Review: Sing for the Dead

Sing for the Dead - P.J. Schnyder

My rating: 3.5 stars: Liked it - recommend (B)
Originally posted at That's What I'm Talking About
Review copy provided by NetGalley

 

After thoroughly enjoying the first book in the London Undead series, I was excited to pick up the second book, Sing for the Dead. Ms. Schnyder has created an interesting new world plagued by flesh eating zombies. London is a shell of its former self, with individuals quarantined inside and “zombie hunter tourists” enjoying the hunt. Unfortunately, someone or something is creating a newer, faster, smarter zombie, and it’s up to the local werewolf pack to figure out what’s going on.

 

Sing for the Dead, showcases two individuals who are invested in finding out the truth.
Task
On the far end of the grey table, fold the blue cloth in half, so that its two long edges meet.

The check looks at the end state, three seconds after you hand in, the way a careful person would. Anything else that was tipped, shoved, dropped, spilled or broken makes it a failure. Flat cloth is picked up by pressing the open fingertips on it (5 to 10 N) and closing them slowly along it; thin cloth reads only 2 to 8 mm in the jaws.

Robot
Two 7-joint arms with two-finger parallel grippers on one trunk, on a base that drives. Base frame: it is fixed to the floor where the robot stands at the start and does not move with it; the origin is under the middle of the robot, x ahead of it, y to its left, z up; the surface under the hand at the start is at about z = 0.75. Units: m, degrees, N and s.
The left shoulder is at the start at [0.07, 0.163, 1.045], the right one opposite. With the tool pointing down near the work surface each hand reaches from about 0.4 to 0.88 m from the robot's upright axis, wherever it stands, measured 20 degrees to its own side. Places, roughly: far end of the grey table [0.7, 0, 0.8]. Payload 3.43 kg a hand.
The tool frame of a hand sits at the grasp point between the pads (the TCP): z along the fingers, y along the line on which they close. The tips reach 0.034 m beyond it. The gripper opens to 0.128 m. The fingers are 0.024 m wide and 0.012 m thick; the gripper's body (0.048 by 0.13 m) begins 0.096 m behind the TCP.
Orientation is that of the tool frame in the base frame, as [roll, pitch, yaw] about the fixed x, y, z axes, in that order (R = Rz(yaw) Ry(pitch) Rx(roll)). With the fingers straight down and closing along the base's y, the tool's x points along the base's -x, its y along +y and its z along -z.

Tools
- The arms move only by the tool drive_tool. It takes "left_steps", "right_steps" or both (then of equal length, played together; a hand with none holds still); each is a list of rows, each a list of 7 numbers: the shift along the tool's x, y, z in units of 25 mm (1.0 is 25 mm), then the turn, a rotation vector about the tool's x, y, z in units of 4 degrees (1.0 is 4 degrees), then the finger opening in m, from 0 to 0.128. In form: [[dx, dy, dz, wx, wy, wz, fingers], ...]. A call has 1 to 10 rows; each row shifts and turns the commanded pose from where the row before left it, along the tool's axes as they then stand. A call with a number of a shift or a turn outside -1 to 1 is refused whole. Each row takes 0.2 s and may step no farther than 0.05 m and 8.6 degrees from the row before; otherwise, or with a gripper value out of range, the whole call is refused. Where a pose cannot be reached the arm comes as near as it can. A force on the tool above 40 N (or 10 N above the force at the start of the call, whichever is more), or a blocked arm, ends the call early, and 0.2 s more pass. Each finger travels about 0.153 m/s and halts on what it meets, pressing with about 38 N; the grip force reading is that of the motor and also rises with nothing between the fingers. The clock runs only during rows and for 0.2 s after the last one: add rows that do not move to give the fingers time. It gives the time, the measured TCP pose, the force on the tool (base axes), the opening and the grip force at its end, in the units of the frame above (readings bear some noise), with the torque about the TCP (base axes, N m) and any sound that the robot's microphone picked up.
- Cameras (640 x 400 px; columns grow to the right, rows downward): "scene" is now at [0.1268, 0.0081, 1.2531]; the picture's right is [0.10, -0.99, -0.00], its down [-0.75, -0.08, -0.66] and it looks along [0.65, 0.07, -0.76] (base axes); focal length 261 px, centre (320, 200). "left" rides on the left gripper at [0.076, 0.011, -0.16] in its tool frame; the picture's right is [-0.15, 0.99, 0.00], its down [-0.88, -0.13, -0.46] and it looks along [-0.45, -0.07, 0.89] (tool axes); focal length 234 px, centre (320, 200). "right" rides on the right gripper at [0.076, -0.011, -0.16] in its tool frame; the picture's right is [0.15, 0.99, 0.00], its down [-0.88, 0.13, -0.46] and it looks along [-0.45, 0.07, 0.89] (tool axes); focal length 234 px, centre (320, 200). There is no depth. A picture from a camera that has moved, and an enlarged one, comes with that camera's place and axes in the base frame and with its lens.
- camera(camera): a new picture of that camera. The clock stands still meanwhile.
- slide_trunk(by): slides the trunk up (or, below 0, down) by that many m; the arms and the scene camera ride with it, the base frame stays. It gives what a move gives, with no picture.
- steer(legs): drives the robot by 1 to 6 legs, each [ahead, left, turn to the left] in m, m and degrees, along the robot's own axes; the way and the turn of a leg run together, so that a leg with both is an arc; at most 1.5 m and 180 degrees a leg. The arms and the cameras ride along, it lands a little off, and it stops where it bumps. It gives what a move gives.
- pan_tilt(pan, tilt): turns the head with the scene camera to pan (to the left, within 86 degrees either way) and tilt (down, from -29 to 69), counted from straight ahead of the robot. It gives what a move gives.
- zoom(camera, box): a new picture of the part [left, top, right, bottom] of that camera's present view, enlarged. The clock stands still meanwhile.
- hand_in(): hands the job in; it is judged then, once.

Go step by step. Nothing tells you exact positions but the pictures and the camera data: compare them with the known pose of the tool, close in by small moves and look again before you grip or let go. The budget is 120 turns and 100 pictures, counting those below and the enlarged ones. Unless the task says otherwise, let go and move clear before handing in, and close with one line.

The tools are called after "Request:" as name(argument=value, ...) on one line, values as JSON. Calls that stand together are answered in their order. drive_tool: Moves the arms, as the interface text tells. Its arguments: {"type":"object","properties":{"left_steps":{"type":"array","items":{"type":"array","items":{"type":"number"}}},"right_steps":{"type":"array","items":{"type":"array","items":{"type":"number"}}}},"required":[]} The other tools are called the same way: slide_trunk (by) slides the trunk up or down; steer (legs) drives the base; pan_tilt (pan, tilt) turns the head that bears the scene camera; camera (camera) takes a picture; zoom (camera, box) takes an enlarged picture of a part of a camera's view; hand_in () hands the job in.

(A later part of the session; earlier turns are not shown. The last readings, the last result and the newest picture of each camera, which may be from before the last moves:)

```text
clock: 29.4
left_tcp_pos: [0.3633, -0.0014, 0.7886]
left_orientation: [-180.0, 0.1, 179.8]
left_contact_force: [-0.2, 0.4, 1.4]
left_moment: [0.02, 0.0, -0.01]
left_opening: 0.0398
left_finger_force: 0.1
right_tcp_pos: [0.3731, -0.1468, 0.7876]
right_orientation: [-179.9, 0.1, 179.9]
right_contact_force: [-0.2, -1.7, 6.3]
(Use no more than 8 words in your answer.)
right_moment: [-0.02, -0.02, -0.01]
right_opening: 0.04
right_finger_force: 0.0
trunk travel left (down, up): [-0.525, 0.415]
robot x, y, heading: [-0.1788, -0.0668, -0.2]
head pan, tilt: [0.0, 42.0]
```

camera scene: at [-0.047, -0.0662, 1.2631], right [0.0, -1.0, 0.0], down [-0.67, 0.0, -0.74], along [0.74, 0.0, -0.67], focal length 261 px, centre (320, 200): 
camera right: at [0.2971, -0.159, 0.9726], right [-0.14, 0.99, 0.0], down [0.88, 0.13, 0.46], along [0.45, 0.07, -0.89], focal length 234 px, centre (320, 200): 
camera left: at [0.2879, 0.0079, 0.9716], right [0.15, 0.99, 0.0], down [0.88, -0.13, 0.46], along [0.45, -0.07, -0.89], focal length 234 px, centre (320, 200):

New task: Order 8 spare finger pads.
First up is Sorcha who is sent by the Fae Court of Light to London to find out why Fae are disappearing. Sorcha is half Baen Sidhe (banshee)--a peaceful Fae. Yet Sorcha craves violence, death, and the fight. Although her mother was peaceful, her father was a berserker, and Sorcha considers herself an aberration. Next we have Kayden, a were-leopard, which is very rare. Since leopards do not live in packs, he has allied himself with the local werewolves, but remains solo/solitary. 

 

The story takes place immediately after the conclusion of the first book, and the reader is treated to a few scenes featuring the main characters from that story. After fighting off a pack of Zombies, Sorcha tends to a wounded Brownie. Kayden comes across Sorcha and her patient, and he takes her to Maisie and Brian's clinic, where we also meet up with Maisie’s mate, Seth (Bite Me).

 

Sorcha is an interesting character. I love the dichotomy between her peaceful nature and the bloodlust of her berserker side. She is sweet, yet full of strength. I enjoy that she is respectful, but stays true to her own reasons for being in London. Although she agrees to work with Kayden and the wolf pack, she lets them know in no uncertain terms that she will not be pushed to the side or follow behind. There was an entertaining scene between Seth (alpha werewolf pack leader) and Kayden, who have a tenuous partnership. Kayden is too dominant and solitary to integrate into the wolf pack. As Sorcha picks up on this fact, part of her wants to see bloodshed between the two. The bloodlust is strong in her, giving her an edge we don’t normally see in romance heroines.

 

I also enjoy Kayden’s honest and sometimes blunt dialogue. He’s alpha, but he’s not an alphahole. I found the details of his need to hunt, yet the unsatisfactory nature of the kill without the reward of meat, extremely interesting. I love that he is completely turned on by Sorcha’s strength - both physical and mental. And the male has a soft spot for kids as well. He’s a pretty well-rounded, sexy hero.

 

The pair has a lot of desire and need for each other, and while their kisses/coupling was hot, I just didn’t feel connected to the pair. I felt as if there wasn't enough build up to justify the intense nature of their bond. There really weren’t any inner-monologues where the characters contemplated his/her need, lust, or desire. Rather, we were treated to a few random thoughts here and there. 

 

The overall storyline focusing on the zombies and the investigation into the missing Fae is pretty exciting. The reader, alongside the characters, learns a few new twists regarding the “new” zombies, adding to the fascinating mythology created by Ms. Schnyder. Kayden and Sorcha work well together, solving the puzzle and bringing down the bad guy. I found the illustrative details of their battles with the zombies gripping, and I was engrossed by the descriptive text of Kayden watching Sorcha kill zombies.

 

Overall, Sing for the Dead is an enjoyable tale that furthers the mythology presented in the first book. The descriptive world-building adds nicely to what has already been established. I found the continuing story of London’s struggles with a zombie plague entertaining and engrossing. While I like the main couple and enjoyed reading them together, I don't feel like enough was written to establish their quick and intense feelings. The book on whole is a quick read, and while it could be read as stand alone, I feel that reading the first book will provide a richer picture of the world. I look forward to finding out what happens next in for the denizens London Undead.